Grumpy rejection crashes headlong into community embrace in this new Australian comedy from creators Amanda Higgs (The Secret Life of Us) and Leon Ford (Upright). Roland (Ford) is knee-deep in a midlife crisis, absent his wife and trying to cope with a teenage daughter and a dog, Beattie, he never wanted, when he inadvertently discovers that Beattie has a ripping social life at the local dog park. With the cheerily optimistic Samantha (Celia Pacquola, Rosehaven) determined to include both Roland and Beattie in the daily catch-ups, the reticent owner slowly begins to discover the power of connection. Genuinely funny and feel-good is a tricky combination, but when they click on screen it’s a joy.
January highlights: The biographical drama Goolagong shed new light on the struggles and success of an Australian sporting legend.
SBS On Demand
My top SBS On Demand recommendation is Trespasses (February 4).
Based on the acclaimed 2022 novel by Irish writer Louise Kennedy, this Northern Ireland drama drew extensive praise when it debuted in Britain last year. Set in a small town outside Belfast in the mid-1970s, it’s a love story set against the growing sectarian violence between the Protestant and Catholic communities. The division is so bad that Catholic school teacher Cushla Lavery (Lola Petticrew, Say Nothing) and prominent Protestant barrister Michael Agnew (Tom Cullen, The Gold) can only meet in secret. The list of telling supporting characters here is headed by Gillian Anderson (The Crown) as Cushla’s bitter, alcoholic mother, Gina.

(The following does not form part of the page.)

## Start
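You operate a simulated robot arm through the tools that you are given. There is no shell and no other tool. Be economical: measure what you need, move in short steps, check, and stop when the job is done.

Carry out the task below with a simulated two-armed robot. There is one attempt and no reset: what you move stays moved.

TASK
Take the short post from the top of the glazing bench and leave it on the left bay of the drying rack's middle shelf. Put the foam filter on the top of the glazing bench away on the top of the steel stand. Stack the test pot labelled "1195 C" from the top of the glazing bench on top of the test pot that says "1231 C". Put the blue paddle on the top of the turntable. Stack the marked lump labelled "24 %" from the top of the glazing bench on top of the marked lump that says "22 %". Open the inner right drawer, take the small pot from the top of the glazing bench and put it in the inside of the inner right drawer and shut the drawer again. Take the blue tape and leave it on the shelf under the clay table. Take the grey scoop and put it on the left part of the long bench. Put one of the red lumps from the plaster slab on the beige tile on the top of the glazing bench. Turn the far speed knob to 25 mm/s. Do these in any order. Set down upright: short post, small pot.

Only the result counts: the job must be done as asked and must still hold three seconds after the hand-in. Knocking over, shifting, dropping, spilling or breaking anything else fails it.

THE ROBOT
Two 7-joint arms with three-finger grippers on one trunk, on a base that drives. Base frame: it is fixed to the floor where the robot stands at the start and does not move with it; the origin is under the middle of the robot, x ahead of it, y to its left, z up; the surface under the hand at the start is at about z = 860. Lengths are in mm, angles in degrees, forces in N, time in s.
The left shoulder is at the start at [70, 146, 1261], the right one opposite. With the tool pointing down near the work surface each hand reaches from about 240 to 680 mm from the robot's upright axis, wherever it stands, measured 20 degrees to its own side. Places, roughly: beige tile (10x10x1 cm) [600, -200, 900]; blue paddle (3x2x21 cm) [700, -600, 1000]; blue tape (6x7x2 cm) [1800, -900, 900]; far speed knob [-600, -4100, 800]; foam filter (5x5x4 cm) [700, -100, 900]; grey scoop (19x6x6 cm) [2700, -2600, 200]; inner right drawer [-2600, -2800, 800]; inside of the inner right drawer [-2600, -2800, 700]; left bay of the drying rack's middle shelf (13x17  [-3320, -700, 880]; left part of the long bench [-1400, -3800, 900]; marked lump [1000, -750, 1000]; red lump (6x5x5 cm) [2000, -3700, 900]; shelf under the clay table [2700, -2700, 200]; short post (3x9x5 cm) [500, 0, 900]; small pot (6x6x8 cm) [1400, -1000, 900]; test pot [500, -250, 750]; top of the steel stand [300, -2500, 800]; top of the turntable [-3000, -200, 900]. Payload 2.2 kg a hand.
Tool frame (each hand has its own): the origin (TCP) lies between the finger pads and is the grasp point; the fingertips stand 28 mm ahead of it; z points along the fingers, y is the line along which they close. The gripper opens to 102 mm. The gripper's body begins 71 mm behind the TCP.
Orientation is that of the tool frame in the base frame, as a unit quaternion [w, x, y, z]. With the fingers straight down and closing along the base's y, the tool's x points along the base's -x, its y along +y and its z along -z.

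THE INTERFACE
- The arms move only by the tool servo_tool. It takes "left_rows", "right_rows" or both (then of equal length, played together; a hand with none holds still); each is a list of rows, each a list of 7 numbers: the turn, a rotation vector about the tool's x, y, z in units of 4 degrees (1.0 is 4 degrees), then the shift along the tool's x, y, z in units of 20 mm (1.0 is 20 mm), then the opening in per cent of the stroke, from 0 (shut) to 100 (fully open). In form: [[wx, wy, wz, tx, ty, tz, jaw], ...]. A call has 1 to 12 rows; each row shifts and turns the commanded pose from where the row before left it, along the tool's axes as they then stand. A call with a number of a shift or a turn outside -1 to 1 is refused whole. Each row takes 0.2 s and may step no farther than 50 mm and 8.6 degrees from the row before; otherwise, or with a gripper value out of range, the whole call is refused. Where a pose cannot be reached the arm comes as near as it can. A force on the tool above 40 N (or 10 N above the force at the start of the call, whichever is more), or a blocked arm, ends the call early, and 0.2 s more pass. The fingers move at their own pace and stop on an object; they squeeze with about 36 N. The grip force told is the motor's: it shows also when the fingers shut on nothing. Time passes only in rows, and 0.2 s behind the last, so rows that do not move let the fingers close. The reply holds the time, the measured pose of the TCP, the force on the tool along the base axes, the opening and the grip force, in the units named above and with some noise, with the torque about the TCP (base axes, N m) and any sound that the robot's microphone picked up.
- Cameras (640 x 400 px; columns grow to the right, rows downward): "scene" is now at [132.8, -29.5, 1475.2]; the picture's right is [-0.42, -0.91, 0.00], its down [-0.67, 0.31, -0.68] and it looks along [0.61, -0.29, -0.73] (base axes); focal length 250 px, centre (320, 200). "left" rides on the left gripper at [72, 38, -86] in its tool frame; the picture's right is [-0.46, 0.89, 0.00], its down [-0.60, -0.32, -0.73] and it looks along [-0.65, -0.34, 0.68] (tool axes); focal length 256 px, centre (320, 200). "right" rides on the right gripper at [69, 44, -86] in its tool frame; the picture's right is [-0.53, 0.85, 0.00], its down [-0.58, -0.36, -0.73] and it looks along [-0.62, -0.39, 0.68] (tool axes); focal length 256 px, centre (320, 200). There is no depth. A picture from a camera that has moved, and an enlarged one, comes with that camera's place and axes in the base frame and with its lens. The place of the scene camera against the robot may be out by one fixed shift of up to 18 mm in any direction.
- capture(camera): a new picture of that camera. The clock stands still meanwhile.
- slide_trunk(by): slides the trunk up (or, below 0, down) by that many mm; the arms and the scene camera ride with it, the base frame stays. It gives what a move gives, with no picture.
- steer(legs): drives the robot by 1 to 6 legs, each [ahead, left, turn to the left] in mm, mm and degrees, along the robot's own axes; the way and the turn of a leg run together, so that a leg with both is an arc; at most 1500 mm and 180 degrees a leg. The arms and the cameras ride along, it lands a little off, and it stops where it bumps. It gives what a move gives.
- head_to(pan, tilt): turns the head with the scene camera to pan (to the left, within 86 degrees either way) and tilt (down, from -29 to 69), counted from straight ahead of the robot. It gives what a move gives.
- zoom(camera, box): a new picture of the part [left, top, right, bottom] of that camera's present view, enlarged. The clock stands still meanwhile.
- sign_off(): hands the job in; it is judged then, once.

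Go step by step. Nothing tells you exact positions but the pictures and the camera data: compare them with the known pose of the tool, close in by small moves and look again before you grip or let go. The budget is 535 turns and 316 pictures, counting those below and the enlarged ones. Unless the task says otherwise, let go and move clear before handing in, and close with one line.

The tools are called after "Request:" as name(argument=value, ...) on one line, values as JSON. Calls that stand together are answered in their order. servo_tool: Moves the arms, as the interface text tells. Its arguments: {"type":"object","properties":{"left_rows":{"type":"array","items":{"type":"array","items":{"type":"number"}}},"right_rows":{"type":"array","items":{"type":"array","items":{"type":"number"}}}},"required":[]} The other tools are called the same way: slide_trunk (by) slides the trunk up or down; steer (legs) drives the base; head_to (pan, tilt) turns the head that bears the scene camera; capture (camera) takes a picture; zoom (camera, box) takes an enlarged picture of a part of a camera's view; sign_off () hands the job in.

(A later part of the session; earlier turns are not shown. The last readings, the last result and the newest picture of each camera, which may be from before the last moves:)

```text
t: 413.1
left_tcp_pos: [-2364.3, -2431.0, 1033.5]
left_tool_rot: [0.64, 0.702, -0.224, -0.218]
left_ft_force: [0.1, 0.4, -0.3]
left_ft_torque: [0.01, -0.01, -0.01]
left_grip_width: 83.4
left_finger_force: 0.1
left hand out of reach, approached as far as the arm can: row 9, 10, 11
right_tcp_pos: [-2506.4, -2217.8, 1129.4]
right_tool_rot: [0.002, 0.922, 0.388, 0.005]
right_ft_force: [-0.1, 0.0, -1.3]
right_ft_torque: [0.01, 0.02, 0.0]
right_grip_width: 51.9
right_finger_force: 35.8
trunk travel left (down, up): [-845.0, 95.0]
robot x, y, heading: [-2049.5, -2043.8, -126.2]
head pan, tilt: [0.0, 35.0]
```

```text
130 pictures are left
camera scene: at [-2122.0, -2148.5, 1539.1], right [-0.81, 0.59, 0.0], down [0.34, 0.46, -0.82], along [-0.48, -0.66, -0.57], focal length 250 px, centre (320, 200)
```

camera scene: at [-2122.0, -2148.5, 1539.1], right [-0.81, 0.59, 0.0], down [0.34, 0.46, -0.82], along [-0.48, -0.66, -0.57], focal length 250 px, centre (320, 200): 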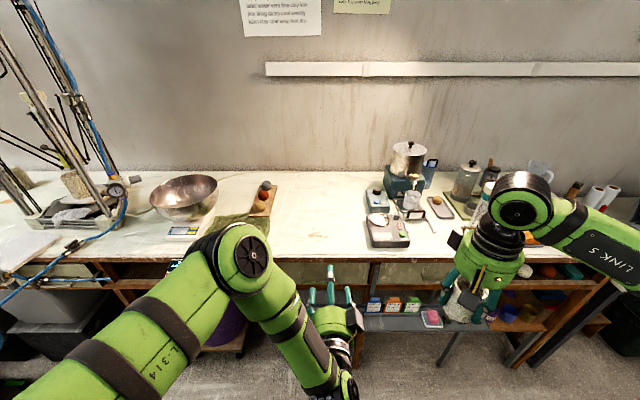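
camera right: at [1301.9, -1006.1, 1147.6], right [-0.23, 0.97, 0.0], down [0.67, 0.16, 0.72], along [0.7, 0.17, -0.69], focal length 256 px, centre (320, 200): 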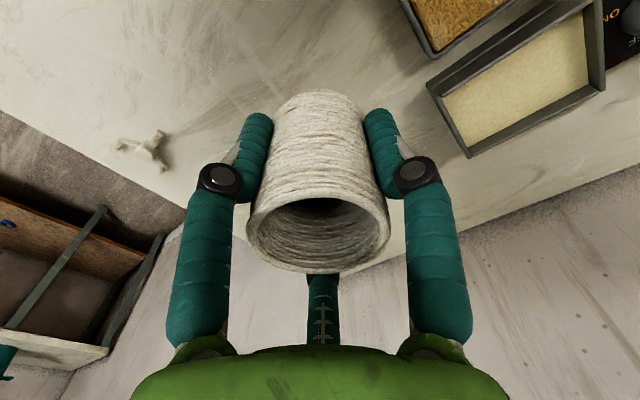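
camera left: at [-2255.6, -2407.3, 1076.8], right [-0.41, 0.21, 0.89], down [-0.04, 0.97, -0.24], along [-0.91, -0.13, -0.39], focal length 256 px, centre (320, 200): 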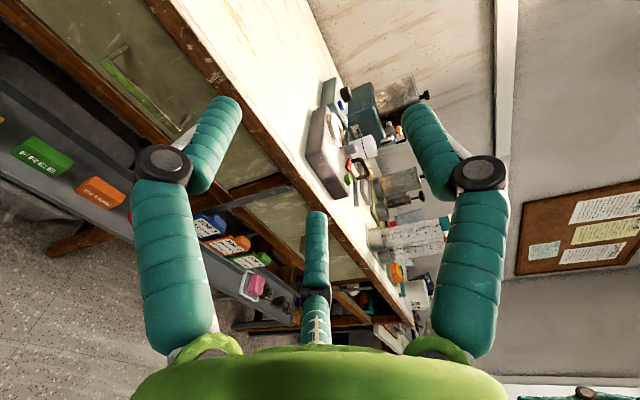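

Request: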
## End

Also on SBS On Demand: At this point it thankfully appears we can expect at least two interesting projects a year involving Marc Fennell, whether it’s a documentary series (Framed), podcast (Stuff the British Stole), or hosting a classic quiz show (Mastermind). His latest offering is Australia’s Greatest Conman (February 24), which uncovers that truth is stranger than fiction in the story of John Friedrich. Friedrich rose to national prominence in the 1980s through the non-profit organisation The National Safety Council of Australia and its elite land and sea rescue squad. Plaudits flowed, but Friedrich was also committing fraud on a hitherto unmatched scale. Both the who and why remain unclear, which is prime Fennell territory.
January highlights: The overwhelming British crime thriller In Flight made escaping an impossible bargain gripping, plus a remarkable story from Australia’s history came to light with the documentary The Colleano Heart.
Other streamers
My top recommendation for the other streaming services is Paramount+’s CIA (February 24).
Dick Wolf is not slowing down. Ever since creating the original Law & Order in 1990, the American writer and producer has been an episodic machine, adding the Chicago and FBI franchises to his vast list of credits. Wolf’s latest procedural is an investigatory odd couple, partnering up rogue CIA officer Hart Hoxton (Tom Ellis, Lucifer) with by-the-book FBI agent Bill Goodman (Nick Gehlfuss). Might they learn a little from each other as they resolve each case in a 43-minute episode? Quite probably. The pair’s brief to investigate domestic terrorist threats to America could be a fraught fictional topic, however, given the real-life headlines concerning the country’s law enforcement bodies.
January highlights: The 10Play chess series Rematch captured the moment when man-versus-machine became a reality, while 7Plus’s 9-1-1 continued to deliver the outlandish.
* Stan is owned by Nine, which also owns this masthead.